For Immediate Release
U.S. Attorney's Office, Southern District of Texas

GALVESTON, Texas – A 57-year-old resident of Galveston who claimed the judicial system had no jurisdiction over him is headed to federal prison, announced U.S. Attorney Ryan K. Patrick.

U.S. District Judge George C. Hanks Jr. found John David Knowlton guilty of receipt and possession of child pornography following a two-day bench trial that concluded June 18.  

Today, Judge Hanks ordered him to serve 144 and 120 months for the receipt and possession convictions, respectively. The sentences will run concurrently for a total 12-year-term of imprisonment. The court took into consideration victim impact statements and arguments detailing Knowlton’s extensive child pornography collection. In handing down the sentence, the court noted Knowlton’s military service and age, but also considered the seriousness of the offenses, the community and justice for the child victims. Knowlton will also serve 15 years on supervised release following completion of his prison term, during which time he will have to comply with numerous requirements designed to restrict his access to children and the internet. He will also be ordered to register as a sex offender.

During trial, the court heard testimony from multiple law enforcement officers and a Comcast custodian of records.

In February 2016, law enforcement conducted an online session using a publicly available peer-to-peer file-sharing network and located an IP address whose shared folder contained images of child pornography. The IP address was associated with Knowlton’s residence. 
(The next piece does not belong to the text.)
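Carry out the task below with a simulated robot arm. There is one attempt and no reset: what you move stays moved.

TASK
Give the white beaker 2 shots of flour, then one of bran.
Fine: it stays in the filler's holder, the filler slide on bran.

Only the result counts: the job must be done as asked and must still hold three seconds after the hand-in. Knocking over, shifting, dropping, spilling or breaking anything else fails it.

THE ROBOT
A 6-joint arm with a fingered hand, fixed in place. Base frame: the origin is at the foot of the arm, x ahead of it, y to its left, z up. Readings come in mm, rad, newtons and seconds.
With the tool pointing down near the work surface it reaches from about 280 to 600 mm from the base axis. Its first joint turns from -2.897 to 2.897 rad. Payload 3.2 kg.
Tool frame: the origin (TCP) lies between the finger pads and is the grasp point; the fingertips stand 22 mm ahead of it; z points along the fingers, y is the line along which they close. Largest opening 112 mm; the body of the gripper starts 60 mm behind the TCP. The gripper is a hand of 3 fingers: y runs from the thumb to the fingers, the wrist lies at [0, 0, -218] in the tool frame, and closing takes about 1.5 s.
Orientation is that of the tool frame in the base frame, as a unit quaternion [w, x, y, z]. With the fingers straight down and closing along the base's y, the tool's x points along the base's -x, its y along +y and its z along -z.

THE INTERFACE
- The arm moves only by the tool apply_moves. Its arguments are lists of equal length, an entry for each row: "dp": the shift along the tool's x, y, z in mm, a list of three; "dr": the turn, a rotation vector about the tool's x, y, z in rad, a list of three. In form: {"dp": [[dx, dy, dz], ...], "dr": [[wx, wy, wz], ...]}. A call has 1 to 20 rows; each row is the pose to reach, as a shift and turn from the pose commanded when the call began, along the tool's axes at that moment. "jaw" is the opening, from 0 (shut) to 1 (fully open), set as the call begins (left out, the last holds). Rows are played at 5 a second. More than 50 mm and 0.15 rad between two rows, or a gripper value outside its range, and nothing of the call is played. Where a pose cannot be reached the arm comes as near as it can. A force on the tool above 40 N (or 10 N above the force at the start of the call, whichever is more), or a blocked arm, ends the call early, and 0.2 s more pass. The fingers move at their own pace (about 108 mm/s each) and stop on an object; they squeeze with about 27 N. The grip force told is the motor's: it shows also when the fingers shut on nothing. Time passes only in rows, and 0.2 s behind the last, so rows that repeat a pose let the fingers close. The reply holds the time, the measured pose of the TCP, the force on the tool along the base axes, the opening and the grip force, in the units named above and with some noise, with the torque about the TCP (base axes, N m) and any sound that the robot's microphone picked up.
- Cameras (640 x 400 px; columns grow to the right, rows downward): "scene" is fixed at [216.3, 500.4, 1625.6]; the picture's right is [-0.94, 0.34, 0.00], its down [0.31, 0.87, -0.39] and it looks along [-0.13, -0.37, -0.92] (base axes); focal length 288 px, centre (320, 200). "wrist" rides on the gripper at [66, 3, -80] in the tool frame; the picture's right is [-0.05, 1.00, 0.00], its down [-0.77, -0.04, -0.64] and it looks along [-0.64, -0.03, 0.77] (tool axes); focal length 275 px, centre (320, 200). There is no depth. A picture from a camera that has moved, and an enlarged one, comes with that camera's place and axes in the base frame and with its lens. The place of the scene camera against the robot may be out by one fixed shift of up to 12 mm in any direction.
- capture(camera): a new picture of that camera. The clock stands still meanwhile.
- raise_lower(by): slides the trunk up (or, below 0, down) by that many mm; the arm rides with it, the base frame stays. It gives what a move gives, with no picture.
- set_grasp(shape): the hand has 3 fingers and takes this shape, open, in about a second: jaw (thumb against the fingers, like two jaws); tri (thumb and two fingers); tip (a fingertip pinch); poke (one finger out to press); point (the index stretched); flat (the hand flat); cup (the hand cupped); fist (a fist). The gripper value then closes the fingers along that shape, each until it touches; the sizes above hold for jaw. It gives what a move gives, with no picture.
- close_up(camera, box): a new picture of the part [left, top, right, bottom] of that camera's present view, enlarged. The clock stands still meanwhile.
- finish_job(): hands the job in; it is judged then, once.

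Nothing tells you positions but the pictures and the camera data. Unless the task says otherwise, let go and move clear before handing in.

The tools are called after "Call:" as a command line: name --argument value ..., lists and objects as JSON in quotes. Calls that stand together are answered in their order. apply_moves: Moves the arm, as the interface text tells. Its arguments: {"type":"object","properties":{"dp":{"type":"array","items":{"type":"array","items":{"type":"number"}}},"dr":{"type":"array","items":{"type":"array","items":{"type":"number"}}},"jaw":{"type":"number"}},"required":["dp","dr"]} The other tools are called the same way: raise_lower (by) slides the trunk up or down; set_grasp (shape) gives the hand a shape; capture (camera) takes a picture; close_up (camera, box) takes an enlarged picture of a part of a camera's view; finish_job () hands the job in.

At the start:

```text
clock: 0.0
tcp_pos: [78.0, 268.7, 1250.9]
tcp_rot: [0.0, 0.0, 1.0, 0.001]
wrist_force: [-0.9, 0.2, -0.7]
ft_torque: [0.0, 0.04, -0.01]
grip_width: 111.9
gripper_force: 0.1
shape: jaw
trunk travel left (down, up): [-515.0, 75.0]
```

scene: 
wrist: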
When law enforcement searched his home, they discovered more than a dozen electronic devices belonging to him that contained child pornography. Forensic analysis found that 18 electronic devices contained thousands of images and hundreds of videos of child pornography. 

Knowlton had opted to represent himself at the trial with the court-appointed shadow defense counsel. Knowlton, identifying as a sovereign citizen, argued that the federal judicial system had no jurisdiction over him. The court was not persuaded by his arguments and found him guilty as charged.

Previously released on bond, Knowlton was taken into custody after the guilty verdict where has remained pending transfer to a U.S. Bureau of Prisons facility to be determined in the near future. 

Immigration and Customs Enforcement’s Homeland Security Investigations, Pearland Police Department and Galveston Police Department’s - Internet Crimes Against Children Task Force conducted the investigation.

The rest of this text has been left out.